WORK TO COMPLETE: Pull out the sentences of the text excerpt that run from "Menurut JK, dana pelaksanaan" through "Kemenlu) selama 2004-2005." and give them unchanged.

TEXT EXCERPT:
════════

Sukses

Soal Uang Lelah untuk Hassan Wirajuda, JK Mengaku Tak Tahu

Menurut JK, dana pelaksanaan berasal dari Deplu sendiri. Meski begitu, ia tidak merinci sumbernya dari mana.

Liputan6.com, Jakarta - Pengadilan Negeri Tindak Pidana Korupsi kembali menggelar sidang lanjutan kasus dugaan korupsi pelaksanaan kegiatan pertemuan dan sidang internasional di Departemen Luar Negeri (sekarang Kemenlu) selama 2004-2005.

Sidang kali ini menghadirkan terdakwa mantan Sekretaris Jenderal Deplu Sudjadnan Parnohadiningrat. Salah satu saksi yang dihadirkan dalam sidang adalah mantan Wakil Presiden Jusuf Kalla (JK).

Di ruang sidang, ketua majelis hakim Nani Indrawati mempertanyakan mengenai 'uang lelah' Rp 40 juta yang diduga diberikan kepada mantan Menteri Luar Negeri Hassan Wirajuda per kegiatan.

Menjawab hal itu, JK yang menjadi wakil presiden pada 2004, mengatakan tak mengetahui mengenai uang lelah tersebut. "Sebagai wapres saya tidak tahu," ujar JK dalam sidang di Pengadilan Negeri Tipikor, Jakarta, Rabu (4/6/2014).

JK juga sempat ditanyai Jaksa Penuntut Umum (JPU) mengenai sumber dana pelaksanaan kegiatan-kegiatan internasional di Deplu. Menurut JK, dana pelaksaan itu berasal dari Deplu sendiri. Meski begitu, ia tidak merinci sumbernya dari mana. "(Dana) Itu Deplu. Di departemen tentu ada pertimbangan. Ini rahasia," ujar JK.

Saat ditanya lebih jauh, apakah pendanaan pelaksanaan kegiatan-kegiatan itu berasal dari biaya informal atau di luar APBN. "Semua negara lakukan itu demi jiwa warga negaranya," jawab JK.

Seusai sidang, JK kembali menjelaskan mengenai sumber dana dan uang lelah tersebut. Menurut dia, sumber dana itu bukan hal penting dalam hal untuk menyelamatkan warga negara Indonesia.

"Menyelamatkan seseorang atau beberapa warga negara Indonesia, apakah kita harus rapat dulu tentang uang darimana? Ini jiwa harus segera diselamatkan hari itu. Bahwa dana, yang ada ya dipakai dulu. Ini jiwa manusia," ujarnya.

Begitu juga dengan uang lelah yang diduga diterima Hassan untuk setiap kegiatan, JK mengaku hal itu merupakan hal teknis dari Kemenlu sendiri. Dia tidak mengetahui urusan-urusan teknis seperti itu.

════════

MATERIAL PROVIDED:
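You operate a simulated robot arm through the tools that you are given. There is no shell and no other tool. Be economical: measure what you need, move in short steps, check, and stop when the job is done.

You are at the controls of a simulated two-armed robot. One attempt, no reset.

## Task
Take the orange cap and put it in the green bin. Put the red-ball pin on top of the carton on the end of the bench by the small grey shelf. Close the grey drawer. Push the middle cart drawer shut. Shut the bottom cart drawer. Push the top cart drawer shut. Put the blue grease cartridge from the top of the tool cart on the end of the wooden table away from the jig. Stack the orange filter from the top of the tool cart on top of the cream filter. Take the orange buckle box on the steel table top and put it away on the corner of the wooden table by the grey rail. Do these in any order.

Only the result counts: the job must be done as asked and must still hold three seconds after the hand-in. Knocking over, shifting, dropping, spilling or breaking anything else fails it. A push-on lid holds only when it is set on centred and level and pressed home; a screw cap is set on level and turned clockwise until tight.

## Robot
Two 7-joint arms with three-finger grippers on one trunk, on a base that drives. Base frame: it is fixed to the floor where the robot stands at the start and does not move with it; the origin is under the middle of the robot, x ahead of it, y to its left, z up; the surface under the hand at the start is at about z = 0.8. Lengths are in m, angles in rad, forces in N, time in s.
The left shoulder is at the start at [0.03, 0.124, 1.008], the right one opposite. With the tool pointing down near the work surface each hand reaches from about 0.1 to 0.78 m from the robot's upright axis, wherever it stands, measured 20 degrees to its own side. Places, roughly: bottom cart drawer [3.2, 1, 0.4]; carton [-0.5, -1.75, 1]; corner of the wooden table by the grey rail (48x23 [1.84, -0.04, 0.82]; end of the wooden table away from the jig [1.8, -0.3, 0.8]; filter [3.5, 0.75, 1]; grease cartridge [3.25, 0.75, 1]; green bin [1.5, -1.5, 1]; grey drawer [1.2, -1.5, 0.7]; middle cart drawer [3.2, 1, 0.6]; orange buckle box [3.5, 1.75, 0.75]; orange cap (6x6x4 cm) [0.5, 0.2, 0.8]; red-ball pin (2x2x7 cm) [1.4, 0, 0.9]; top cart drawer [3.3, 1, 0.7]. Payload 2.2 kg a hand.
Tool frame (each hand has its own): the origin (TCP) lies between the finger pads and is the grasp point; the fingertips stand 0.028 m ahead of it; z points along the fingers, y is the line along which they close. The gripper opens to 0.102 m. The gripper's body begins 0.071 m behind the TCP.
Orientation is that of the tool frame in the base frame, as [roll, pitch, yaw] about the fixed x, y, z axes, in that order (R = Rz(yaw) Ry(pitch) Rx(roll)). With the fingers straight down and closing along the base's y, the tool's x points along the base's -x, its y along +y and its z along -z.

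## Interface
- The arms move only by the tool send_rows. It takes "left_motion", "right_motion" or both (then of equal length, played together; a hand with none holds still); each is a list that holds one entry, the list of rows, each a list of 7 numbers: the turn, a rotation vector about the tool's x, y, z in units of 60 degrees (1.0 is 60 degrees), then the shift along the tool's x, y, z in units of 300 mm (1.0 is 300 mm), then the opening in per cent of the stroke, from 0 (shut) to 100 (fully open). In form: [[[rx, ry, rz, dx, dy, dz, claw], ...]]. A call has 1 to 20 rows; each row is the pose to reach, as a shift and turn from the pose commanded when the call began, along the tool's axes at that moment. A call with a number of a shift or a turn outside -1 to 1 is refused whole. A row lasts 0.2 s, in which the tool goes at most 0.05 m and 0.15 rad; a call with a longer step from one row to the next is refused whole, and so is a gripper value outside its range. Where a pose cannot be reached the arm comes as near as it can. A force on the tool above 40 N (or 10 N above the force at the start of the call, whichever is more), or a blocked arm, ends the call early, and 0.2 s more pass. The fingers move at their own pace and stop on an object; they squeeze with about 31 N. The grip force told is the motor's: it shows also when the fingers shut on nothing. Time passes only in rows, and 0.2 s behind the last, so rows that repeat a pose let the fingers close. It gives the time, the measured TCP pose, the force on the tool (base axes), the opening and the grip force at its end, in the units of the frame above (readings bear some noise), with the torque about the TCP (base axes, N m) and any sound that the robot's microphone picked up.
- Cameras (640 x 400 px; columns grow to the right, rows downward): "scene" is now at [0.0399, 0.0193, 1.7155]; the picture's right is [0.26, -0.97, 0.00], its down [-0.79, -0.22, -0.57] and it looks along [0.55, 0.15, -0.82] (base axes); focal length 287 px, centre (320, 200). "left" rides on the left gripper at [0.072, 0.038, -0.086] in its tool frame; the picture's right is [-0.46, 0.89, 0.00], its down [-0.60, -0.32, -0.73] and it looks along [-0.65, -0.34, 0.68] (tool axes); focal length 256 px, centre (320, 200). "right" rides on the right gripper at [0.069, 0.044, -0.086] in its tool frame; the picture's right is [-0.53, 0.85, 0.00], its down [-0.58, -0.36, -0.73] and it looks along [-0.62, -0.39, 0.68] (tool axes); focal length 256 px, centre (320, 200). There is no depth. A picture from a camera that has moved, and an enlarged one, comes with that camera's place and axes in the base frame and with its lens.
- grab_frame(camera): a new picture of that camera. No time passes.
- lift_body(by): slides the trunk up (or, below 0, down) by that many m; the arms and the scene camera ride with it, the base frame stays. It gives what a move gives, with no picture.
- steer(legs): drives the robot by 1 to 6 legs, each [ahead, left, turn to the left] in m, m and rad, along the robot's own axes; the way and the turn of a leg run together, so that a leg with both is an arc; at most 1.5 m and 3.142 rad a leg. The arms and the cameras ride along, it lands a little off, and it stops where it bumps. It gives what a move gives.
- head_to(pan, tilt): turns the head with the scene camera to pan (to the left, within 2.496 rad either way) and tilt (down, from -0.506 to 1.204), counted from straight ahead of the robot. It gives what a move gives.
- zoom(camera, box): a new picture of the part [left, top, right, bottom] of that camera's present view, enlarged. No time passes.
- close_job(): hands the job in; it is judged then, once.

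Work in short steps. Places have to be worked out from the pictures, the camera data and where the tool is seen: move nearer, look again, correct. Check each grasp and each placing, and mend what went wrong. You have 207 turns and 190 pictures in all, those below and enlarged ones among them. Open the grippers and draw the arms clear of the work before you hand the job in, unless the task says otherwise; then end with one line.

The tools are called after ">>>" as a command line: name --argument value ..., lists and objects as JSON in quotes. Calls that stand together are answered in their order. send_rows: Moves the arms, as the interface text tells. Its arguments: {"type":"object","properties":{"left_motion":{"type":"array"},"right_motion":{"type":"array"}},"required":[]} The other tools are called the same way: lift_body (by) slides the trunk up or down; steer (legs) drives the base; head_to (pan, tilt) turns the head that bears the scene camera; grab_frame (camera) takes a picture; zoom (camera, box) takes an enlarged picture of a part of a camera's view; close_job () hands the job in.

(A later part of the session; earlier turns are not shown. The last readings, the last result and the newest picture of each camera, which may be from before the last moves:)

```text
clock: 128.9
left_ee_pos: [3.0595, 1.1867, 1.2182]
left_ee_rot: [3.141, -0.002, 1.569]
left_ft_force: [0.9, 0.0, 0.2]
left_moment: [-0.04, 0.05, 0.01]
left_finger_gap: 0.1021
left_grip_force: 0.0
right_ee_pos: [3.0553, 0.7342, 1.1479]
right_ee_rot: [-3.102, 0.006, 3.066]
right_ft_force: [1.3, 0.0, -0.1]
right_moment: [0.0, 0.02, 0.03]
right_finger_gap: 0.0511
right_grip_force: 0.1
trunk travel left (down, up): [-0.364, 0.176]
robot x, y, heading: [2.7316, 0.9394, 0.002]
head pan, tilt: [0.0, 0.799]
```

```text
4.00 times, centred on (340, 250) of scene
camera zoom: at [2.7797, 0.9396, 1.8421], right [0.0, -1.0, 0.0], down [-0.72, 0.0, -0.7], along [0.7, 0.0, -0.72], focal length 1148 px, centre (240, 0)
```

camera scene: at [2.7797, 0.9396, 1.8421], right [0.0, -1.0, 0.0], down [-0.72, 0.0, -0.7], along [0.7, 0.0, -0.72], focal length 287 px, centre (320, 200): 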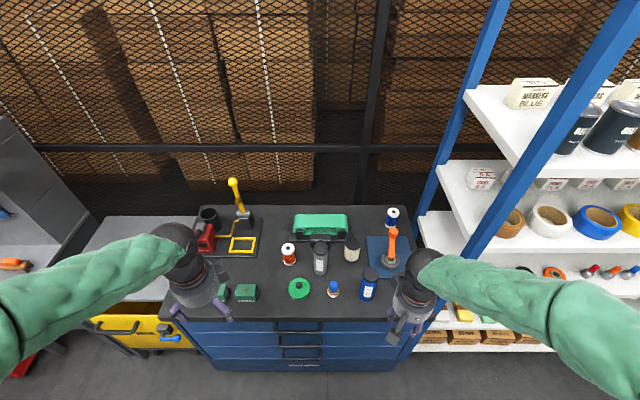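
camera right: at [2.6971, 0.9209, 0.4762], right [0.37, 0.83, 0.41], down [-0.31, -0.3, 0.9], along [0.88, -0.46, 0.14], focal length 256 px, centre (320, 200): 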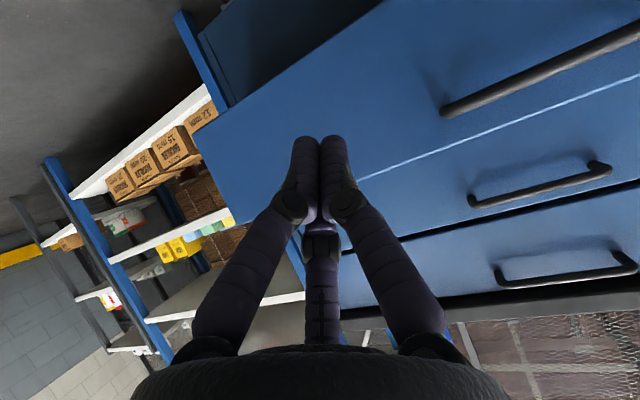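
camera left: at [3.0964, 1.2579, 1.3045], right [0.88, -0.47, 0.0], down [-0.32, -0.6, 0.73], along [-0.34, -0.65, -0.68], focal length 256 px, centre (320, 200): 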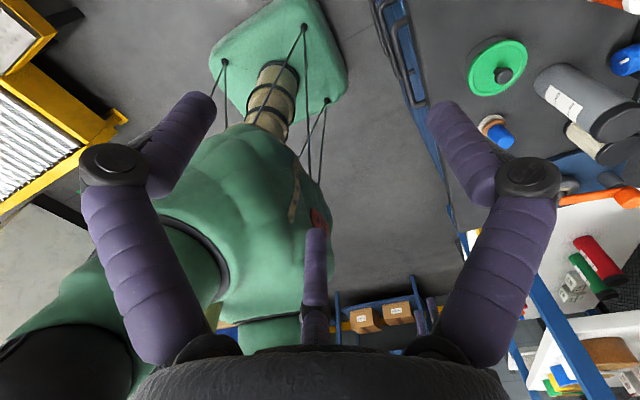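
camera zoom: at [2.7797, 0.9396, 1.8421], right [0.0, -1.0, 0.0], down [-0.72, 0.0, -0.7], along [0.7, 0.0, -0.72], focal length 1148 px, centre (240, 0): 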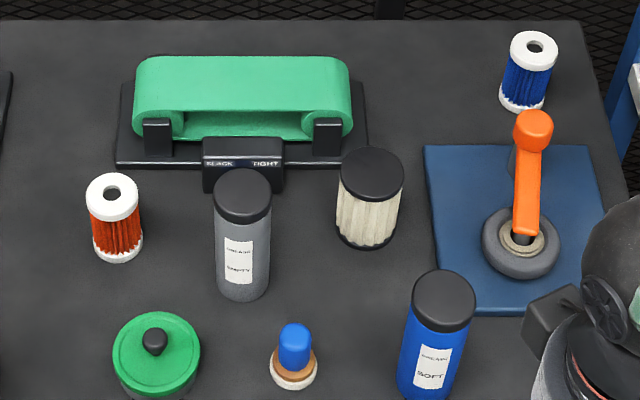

════════

RESULT FOR THIS TASK:
Menurut JK, dana pelaksanaan berasal dari Deplu sendiri. Meski begitu, ia tidak merinci sumbernya dari mana.

Liputan6.com, Jakarta - Pengadilan Negeri Tindak Pidana Korupsi kembali menggelar sidang lanjutan kasus dugaan korupsi pelaksanaan kegiatan pertemuan dan sidang internasional di Departemen Luar Negeri (sekarang Kemenlu) selama 2004-2005.